Broken in my eyes, had meant bad, or less than.

But through this therapist’s eyes, broken meant human. Broken meant – just what is.

That night, I couldn’t sleep (and not just because our new kitten was attacking my toes). I just kept thinking about the very concept of being whole. And the more I thought about it, the more I questioned it. I turned to the kitten, who may soon be named Mr. Apricot, and said,

“Mr. Apricot, this whole wholeness thing may just be bullshit.”  The kitten seemed to get where I was going, so I continued.

“What if, wholeness and perfection are a bill of goods we have been sold along with the Cinderella myth?”

The next morning, I put pen to paper and wrote:

Every person I have ever met, including myself, is what I would consider broken. And what if I had been taught at an early age that that is the beauty of life? We are beautifully broken because we ache for something we don’t have because we are imperfect or slow artists because we lost someone or something because we have a dream yet unrealized because we fill with anger or angst or wish for yesterday. What if we are beautifully broken, in a way that doesn’t need to be fixed?

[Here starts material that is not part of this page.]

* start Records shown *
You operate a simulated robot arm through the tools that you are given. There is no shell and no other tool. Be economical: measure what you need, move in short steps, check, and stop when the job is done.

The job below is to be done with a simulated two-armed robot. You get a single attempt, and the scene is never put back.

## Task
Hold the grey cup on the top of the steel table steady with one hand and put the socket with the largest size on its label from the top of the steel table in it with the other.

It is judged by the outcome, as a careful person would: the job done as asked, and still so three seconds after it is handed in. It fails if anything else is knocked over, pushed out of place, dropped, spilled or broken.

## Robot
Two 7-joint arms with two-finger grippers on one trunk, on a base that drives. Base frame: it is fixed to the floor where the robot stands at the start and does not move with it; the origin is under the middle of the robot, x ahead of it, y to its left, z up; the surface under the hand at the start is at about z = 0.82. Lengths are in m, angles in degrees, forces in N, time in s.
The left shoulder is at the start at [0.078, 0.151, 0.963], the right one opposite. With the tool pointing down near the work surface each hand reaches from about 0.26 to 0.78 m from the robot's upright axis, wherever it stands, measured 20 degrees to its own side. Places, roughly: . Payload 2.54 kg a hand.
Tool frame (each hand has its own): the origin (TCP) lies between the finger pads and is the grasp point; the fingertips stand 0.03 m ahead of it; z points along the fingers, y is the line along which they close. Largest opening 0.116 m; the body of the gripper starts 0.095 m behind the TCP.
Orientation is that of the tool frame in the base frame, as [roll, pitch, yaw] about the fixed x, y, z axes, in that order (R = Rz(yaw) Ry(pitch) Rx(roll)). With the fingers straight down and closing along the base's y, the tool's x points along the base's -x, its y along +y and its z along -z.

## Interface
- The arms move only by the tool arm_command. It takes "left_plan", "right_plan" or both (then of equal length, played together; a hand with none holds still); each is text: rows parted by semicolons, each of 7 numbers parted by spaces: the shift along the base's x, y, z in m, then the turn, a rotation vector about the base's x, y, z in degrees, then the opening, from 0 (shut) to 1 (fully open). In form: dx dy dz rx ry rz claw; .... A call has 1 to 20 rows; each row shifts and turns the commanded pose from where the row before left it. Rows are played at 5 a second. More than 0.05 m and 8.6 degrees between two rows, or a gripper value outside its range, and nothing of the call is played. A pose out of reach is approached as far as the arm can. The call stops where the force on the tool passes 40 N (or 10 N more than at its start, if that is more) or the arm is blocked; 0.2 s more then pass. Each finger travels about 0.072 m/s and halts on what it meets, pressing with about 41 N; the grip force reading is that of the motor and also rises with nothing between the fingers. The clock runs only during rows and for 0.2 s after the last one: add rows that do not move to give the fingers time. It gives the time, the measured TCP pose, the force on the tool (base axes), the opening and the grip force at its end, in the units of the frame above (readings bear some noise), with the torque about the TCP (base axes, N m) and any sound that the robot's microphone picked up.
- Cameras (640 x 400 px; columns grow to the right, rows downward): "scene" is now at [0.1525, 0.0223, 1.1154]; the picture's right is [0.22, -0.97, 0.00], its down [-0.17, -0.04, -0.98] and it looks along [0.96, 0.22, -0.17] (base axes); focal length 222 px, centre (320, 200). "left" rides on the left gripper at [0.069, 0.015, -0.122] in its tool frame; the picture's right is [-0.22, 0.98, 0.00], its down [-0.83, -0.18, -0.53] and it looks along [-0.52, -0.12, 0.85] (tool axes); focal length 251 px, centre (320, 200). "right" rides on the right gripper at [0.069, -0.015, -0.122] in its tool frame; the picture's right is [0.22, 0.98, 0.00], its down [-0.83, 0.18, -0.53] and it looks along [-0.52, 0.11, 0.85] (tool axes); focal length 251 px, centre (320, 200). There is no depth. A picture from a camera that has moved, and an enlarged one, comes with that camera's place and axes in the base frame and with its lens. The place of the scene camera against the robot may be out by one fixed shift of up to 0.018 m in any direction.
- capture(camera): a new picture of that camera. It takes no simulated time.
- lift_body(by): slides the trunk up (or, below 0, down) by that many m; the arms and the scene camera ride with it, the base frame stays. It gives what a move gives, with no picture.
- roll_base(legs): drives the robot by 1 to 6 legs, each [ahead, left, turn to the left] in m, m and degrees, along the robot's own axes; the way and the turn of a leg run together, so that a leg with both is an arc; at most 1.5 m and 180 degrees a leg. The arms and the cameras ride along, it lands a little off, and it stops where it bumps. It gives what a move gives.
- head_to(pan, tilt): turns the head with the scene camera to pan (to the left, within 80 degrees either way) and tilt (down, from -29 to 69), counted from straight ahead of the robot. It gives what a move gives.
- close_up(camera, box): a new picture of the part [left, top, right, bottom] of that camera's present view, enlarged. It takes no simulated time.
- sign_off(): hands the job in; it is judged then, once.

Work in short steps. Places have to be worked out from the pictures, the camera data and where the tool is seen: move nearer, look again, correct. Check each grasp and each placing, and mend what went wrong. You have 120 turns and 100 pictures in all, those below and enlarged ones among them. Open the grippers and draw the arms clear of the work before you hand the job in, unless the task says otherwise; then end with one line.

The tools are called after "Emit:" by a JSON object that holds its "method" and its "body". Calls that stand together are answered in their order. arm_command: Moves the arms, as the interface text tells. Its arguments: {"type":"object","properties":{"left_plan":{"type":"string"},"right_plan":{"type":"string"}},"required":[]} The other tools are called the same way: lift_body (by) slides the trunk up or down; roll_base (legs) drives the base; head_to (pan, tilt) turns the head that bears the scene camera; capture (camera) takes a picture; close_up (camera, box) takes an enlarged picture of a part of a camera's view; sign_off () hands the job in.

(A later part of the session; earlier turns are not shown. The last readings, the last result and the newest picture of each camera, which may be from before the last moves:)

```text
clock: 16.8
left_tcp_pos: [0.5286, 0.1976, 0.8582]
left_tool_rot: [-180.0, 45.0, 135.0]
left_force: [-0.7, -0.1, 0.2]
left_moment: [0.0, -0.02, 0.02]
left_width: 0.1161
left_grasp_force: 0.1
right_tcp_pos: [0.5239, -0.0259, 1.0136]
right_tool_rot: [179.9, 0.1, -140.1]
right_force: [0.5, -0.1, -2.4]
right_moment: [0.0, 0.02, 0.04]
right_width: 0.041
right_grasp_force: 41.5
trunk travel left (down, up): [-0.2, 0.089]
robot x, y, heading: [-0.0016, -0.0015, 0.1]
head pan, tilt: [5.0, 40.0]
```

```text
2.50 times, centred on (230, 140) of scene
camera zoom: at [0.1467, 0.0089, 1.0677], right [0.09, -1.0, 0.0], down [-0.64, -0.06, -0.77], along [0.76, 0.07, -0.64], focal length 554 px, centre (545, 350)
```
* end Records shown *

And let me take it one step further, what if the broken places are where the fantastic growth stemmed from? What if we no longer feared falling, messing up, or failing because we knew these would all be opportunities to find what is most truthful and essential in our souls?

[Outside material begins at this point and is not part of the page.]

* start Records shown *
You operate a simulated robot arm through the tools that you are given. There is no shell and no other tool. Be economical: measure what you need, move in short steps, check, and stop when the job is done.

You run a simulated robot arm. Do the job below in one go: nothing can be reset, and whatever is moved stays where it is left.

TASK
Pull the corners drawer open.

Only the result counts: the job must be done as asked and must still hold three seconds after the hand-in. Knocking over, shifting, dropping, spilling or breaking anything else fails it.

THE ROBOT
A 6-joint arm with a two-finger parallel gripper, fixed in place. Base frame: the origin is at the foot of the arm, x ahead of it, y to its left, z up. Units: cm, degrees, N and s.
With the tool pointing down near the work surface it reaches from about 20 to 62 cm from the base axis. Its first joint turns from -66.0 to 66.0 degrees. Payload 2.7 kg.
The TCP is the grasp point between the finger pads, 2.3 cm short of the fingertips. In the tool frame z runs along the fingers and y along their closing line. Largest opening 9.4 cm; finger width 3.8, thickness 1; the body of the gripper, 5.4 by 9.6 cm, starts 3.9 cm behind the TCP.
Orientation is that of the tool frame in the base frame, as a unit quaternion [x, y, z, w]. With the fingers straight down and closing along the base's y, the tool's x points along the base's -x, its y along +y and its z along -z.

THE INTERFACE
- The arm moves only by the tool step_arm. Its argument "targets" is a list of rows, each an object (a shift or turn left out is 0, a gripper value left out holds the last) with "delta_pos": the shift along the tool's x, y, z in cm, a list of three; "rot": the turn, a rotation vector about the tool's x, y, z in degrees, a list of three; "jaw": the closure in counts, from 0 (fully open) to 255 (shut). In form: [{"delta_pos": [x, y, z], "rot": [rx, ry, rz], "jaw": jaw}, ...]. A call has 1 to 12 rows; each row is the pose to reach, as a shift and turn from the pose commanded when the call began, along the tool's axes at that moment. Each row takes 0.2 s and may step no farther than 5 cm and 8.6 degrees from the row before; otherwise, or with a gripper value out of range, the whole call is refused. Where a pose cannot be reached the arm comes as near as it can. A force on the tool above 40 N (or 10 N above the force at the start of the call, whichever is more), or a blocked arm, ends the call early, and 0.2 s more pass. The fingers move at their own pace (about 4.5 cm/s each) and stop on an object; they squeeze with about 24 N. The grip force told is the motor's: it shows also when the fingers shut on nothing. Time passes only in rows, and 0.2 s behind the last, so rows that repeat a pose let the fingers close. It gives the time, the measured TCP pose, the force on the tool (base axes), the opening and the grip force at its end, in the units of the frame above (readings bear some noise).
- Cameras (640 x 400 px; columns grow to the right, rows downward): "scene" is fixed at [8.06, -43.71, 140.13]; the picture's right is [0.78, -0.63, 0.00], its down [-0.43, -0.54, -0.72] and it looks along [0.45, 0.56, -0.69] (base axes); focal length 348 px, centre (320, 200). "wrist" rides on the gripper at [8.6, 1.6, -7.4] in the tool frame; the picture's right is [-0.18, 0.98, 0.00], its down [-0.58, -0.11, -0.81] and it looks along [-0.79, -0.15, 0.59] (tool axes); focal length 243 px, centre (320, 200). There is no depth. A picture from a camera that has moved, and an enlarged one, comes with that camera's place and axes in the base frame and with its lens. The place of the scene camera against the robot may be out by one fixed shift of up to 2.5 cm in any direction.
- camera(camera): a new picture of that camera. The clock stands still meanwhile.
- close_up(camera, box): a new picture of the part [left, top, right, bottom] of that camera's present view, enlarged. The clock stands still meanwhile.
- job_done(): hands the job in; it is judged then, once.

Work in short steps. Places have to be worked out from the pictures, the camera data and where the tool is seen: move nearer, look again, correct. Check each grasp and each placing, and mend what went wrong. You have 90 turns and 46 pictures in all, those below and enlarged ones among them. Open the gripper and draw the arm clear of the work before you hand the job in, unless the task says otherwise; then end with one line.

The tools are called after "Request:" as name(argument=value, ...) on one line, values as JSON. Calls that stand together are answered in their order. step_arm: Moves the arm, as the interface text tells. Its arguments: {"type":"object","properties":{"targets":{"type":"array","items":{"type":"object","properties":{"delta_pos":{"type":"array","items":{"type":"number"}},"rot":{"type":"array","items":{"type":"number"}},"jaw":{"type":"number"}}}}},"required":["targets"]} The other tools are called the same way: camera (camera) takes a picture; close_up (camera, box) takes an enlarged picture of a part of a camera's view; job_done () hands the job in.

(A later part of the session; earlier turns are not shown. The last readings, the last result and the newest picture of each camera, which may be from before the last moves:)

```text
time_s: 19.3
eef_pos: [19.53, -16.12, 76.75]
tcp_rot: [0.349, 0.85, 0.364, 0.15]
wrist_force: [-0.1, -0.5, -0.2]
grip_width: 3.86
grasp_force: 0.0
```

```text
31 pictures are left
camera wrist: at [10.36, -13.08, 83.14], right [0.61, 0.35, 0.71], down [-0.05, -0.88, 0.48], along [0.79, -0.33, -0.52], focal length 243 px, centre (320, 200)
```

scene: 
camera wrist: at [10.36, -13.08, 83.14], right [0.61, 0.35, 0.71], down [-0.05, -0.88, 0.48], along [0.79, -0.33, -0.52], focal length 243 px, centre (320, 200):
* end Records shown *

What if we were told that we are never going to have it all figured out, and that’s okay.

This doesn’t mean that you wouldn’t try to heal the hurt places. It means that you would know that perfection doesn’t exist anywhere at any time.

But what about hope you ask? If I accept all my brokenness, won’t that make me lazy, won’t that mean I have no hope?

In my observation, I don’t see that happening. What I see is that when I work with a group of memoir students, and they begin to share their true selves with one another, their struggles and failures and losses, they experience more hope. The feel connection with the community, they feel strength in seeing what they have survived. They feel empowered.

Healing, nurturing and loving ourselves, taking risks, pushing beyond bounds – hell yes, to all of that. I’m not saying to wallow in the brokenness, instead, what if you let it be your personal disco ball. Dance in it, kick up your heels and allow it to surround you. Don’t fight it. It’s your humanity talking. It wants to have a conversation with you.

So if you get to the part of your memoir when you are terrified to expose the broken parts, when you want to run and hide behind the old mask, remind yourself that broken is beautiful. Broken is where the light comes in. Broken is where we connect. Waste no more time chasing a concept of whole. Dive into your brokenness and disco the night away.